Catch the Ball, but Don’t Watch It!
When my sons were very small, I worked to teach them how to catch and hit a baseball.
“Watch the ball,” I’d say as the little guys would close their eyes and swing the bat wildly or clasp at the air instead of catching the ball.
“Why do you always say that, Dad?” they’d ask. At the age of the 3 or 4, the common sense answer wasn’t at all obvious to them.
“’Cause if you don’t watch it, you’ll never be able to catch it,” I’d respond.
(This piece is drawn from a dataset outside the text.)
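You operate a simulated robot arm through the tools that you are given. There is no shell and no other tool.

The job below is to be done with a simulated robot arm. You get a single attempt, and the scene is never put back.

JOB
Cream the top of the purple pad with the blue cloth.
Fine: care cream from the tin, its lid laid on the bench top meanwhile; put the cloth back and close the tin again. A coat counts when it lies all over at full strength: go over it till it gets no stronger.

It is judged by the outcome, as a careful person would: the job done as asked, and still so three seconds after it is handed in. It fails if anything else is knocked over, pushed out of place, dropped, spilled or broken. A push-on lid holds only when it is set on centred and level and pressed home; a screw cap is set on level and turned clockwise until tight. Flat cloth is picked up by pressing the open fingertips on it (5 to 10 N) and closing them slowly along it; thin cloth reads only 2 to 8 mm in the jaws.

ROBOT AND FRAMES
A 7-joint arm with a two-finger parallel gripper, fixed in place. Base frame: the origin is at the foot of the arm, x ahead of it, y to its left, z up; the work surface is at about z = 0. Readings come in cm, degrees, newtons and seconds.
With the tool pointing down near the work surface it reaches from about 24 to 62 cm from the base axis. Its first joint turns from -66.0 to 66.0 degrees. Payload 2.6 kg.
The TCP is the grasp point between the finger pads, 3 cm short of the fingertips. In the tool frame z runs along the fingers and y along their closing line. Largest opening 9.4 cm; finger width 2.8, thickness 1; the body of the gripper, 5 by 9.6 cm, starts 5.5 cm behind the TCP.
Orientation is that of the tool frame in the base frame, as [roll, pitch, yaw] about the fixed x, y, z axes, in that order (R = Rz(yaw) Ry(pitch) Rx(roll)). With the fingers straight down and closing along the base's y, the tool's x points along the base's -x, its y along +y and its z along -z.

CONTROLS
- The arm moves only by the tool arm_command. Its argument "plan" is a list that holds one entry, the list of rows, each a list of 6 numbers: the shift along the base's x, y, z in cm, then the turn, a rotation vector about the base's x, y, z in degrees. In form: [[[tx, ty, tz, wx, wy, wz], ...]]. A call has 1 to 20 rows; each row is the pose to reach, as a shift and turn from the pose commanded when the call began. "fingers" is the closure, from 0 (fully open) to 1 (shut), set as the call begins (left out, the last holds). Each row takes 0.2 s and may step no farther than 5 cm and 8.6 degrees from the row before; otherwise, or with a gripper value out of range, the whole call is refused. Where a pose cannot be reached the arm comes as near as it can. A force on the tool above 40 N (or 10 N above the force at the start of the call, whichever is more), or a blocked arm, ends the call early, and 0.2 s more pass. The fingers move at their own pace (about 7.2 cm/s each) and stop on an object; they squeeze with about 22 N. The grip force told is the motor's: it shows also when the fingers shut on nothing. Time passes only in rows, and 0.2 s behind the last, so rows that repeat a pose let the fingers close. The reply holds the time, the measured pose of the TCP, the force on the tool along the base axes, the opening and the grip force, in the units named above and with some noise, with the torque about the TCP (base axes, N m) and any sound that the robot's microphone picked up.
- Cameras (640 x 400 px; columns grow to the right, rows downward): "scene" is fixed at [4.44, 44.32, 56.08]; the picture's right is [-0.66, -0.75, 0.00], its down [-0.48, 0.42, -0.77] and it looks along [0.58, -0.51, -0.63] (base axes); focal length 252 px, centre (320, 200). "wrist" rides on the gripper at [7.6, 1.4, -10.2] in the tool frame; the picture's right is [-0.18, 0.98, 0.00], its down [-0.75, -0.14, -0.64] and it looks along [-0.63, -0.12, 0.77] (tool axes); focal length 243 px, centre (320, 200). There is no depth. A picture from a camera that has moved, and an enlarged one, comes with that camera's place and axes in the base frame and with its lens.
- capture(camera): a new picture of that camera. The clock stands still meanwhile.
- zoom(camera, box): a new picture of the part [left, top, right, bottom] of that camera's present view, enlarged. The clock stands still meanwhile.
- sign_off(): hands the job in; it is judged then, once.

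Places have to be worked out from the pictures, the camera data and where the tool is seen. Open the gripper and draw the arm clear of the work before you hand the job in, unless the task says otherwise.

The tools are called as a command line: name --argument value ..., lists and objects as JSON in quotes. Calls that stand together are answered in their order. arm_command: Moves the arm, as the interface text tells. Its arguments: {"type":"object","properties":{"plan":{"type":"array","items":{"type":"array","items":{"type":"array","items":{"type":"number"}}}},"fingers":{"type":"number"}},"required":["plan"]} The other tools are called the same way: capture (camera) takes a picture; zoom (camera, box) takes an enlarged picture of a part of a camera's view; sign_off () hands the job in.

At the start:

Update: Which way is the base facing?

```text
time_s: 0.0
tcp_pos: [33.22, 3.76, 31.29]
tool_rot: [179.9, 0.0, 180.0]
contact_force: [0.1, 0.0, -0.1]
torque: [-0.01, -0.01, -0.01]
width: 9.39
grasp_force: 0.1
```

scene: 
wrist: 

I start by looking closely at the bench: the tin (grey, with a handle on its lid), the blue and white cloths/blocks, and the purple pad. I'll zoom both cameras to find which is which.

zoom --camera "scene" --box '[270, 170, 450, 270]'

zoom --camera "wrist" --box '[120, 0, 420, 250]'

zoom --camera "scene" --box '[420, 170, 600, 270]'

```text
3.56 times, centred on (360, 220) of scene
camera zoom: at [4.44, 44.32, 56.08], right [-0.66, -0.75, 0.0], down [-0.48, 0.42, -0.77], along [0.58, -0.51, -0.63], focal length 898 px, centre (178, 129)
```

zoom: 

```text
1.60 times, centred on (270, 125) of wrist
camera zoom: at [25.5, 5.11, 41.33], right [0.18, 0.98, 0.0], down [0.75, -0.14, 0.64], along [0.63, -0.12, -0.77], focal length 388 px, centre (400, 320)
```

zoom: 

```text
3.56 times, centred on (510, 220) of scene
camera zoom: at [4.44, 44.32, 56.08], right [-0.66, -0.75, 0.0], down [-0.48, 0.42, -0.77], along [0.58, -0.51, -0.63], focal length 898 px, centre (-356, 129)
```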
It appears that the same common sense answer is eluding those on both the Left and the Right who are outraged by revelations that (1) the NSA is intercepting international email and phone calls from those who have known or suspected connections to terrorist organizations, and (2) the FBI is conducting passive radiation checks on buildings frequented by Islamic organizations. In essence, they expect the intelligence and law enforcement community to catch terrorists, but to watch them only after undergoing a (sometimes ponderous) judicial review.
It’s sort of like knowing that the pitch has been thrown and having the bat poised to swing. But instead of watching the ball and hitting it out of the park, the batter must first get explicit clearance from the manager, who is in the dugout. By the time the manager says ‘do it,’ the ball is in the catcher’s mitt. Strike one!
Now, I know that those of you who are constitutional purists will object to this metaphor. The constitution requires judicial review for criminal searches and seizures, you’ll argue. All we need to do is get the appropriate permissions, then we can watch the terrorists. As an abstraction, no one can argue with this.
But in the real world of the early 21st century, we encounter a few common sense problems. First, the threat we face is NOT criminal in the classic sense. The people who threaten us could kill orders of magnitude more people than the worst serial killer or psychotic gang member. Hence protections that were designed for criminal behavior are tenuous at best. Second, time is of the essence --there is no guarantee that once a potential threat is discovered we’ll have the time to obtain proper judicial review. Third, by revealing methods and techniques (via media leaks or open congressional hearings) we reinforce our enemy's understanding of our approach and help them to become even more illusive, thereby reducing the time we’ll have to act, thereby making a requirement for judicial review all the more dangerous.
I guess it all boils down to which you believe is the greater threat – government surveillance of those suspected of ties with terrorist organizations or the death of hundreds, thousands, or even more due to an action that might have been discovered and prevented if surveillance were unfettered. The ball is in the air. It’s your call.